An interview with Ben Arzate

by Jordan A. Rothacker

I first met Ben Arzate in 2016 when, after finishing my doctorate, I briefly helped out Jarrett Kobek with his press We Heard You Like Books by doing publicity for a couple of titles. In promoting Mike Kleine’s book, Kanley Stubick, I was directed to another Iowa-based writer, like Kleine himself, who was a big proponent of Kleine’s work. This is all to say that Ben Arzate and I met through a shared commitment to literary citizenship. 
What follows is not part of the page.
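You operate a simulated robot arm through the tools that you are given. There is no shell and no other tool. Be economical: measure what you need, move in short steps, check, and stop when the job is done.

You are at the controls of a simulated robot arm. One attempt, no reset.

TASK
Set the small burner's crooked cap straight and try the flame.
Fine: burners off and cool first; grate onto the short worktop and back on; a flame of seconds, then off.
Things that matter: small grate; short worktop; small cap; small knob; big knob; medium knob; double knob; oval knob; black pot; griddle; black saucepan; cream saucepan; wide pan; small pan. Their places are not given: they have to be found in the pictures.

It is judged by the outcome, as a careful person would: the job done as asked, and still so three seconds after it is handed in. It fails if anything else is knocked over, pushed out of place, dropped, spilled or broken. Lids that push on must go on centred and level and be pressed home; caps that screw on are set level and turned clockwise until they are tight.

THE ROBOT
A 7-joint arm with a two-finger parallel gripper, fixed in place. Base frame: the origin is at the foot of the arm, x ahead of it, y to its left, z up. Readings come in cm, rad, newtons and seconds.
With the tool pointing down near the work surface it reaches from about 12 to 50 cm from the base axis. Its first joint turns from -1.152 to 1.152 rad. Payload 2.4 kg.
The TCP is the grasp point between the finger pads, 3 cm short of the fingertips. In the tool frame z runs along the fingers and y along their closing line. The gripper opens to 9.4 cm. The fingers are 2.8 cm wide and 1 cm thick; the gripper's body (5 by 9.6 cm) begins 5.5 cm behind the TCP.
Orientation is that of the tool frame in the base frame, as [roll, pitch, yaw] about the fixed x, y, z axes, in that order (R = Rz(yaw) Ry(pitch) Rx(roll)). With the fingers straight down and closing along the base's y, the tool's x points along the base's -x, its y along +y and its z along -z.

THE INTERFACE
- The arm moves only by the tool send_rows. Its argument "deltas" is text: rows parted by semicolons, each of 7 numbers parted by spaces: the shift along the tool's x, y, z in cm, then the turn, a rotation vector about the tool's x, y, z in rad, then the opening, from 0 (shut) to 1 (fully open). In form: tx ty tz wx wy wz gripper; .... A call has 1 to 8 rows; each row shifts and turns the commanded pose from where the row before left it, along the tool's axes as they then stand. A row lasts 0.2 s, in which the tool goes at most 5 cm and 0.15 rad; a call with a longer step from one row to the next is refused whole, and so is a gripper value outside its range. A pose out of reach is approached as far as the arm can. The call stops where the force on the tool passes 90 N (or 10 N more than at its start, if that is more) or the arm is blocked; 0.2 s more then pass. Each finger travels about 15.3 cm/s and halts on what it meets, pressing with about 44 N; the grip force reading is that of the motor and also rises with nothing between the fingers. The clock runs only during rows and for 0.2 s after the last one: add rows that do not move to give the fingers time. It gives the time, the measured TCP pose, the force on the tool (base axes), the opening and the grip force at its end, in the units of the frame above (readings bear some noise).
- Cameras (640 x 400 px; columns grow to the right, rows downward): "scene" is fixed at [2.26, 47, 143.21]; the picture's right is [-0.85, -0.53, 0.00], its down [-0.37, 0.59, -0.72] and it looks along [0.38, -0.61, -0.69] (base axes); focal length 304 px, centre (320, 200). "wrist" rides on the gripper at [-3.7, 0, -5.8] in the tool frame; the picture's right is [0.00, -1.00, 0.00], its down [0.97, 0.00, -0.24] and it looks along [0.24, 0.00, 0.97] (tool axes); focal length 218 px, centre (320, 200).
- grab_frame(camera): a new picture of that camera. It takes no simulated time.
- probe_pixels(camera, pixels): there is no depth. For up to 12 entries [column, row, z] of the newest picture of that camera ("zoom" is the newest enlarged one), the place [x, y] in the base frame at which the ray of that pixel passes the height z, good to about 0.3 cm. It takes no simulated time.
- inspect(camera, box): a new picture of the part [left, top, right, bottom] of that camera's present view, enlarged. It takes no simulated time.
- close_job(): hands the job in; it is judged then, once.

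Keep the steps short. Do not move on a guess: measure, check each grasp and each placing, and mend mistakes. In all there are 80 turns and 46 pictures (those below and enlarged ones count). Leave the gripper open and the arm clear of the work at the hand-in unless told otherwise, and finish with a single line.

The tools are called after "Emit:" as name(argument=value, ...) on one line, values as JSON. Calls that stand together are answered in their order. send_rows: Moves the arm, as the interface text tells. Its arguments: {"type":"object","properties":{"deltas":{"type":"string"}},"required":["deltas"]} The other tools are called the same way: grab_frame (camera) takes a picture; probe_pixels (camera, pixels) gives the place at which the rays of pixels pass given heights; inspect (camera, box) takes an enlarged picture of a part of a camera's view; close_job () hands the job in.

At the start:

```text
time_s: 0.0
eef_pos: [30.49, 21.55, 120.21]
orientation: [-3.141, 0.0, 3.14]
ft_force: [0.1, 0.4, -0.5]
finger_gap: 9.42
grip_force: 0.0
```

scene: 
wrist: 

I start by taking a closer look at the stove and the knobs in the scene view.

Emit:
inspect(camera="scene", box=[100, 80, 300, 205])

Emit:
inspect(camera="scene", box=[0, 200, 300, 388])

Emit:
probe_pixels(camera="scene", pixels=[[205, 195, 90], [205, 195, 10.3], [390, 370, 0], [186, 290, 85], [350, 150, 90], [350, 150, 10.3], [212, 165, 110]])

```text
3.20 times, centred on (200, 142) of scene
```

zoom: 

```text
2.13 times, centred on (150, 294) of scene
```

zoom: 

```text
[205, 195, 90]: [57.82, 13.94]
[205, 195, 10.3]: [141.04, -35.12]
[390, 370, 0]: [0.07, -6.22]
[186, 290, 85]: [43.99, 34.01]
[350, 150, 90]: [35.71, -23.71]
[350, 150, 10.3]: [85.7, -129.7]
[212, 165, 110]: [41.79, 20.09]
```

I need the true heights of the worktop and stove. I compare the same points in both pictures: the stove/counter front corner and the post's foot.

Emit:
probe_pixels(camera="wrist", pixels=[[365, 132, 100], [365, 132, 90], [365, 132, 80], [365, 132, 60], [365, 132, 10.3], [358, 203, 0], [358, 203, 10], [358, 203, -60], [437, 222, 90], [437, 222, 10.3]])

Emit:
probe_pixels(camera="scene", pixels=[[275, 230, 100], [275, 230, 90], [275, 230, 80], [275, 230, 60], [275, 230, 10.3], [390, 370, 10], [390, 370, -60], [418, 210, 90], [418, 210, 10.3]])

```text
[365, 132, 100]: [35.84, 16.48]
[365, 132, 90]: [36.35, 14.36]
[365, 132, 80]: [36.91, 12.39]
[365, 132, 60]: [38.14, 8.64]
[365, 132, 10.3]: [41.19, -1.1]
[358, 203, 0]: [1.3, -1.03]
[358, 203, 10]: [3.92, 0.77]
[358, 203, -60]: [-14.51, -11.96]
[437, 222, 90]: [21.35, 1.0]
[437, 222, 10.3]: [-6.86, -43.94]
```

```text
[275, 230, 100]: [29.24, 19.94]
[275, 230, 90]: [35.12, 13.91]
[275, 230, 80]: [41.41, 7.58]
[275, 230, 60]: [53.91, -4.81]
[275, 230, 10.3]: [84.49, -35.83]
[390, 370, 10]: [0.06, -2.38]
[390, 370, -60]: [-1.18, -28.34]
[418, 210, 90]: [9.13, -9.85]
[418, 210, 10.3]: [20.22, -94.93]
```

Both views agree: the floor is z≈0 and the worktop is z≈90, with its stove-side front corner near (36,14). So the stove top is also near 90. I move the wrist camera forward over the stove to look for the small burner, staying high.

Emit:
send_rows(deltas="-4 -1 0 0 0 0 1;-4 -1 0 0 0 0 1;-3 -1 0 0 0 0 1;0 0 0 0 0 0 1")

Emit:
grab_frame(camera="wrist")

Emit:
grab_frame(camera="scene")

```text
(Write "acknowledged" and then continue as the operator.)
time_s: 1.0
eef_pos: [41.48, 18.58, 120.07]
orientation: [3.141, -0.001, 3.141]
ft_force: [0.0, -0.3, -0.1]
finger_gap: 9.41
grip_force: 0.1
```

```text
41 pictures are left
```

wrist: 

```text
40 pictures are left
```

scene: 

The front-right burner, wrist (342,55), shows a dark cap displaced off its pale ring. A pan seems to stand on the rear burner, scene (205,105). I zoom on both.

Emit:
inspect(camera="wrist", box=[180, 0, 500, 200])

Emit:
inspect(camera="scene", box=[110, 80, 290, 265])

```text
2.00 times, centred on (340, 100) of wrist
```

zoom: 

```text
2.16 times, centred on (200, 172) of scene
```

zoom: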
Arzate was born in 1988 in Arizona, but has spent most of his life in Iowa. His first book came out the year we met, a self-published, slim, sly, dark, and at times ingenious poetry collection called the sky is black and blue like a battered child. With this first book, Arzate was off and running, and 2018 saw his second work in print, a motley, macabre story collection involving loneliness and fucked-up contemporary relationships titled The Complete Idiot’s Guide to Saying Goodbye, published by Nihilism Revised. The following year Cabal Books came out with Arzate’s The Story of the Y, a horrific surrealistic road novel about a quest to find an “outsider” musician. This book encourages readers to release any preconceived notions about reality, metaphysics, and magic and just let the narrative roll in a world of vulture-headed gas station attendants and Boomer ghosts trapped in vinyl records. Mexican drug cartels and American involvement in border-based geopolitics help keep the reader grounded in this aspect of reality and the book.  

Elaine, another quest-oriented, surrealist horror novel from Arzate was published in 2020 by Atlatl Press and represents a progression and development of narrative skills. The Story of the Y is good, but Elaine is better. Elaine is mostly set in the Upper Peninsula of Michigan and benefits from the firsthand experiential knowledge its author has of that place. It also displays a masterful use of suspense in leading and teasing the reader. Ultimately, Elaine is short, trippy thriller in the vein of Haruki Murakami, but with the darker, more adult feel of Ryu Murakami. 2020 also saw another self-published collection of poems and genre-defying texts called dr. sodom and mrs. gomorrah, which explores all the weirdnesses that Arzate is passionate about, from the banal to the transgressive and back again. 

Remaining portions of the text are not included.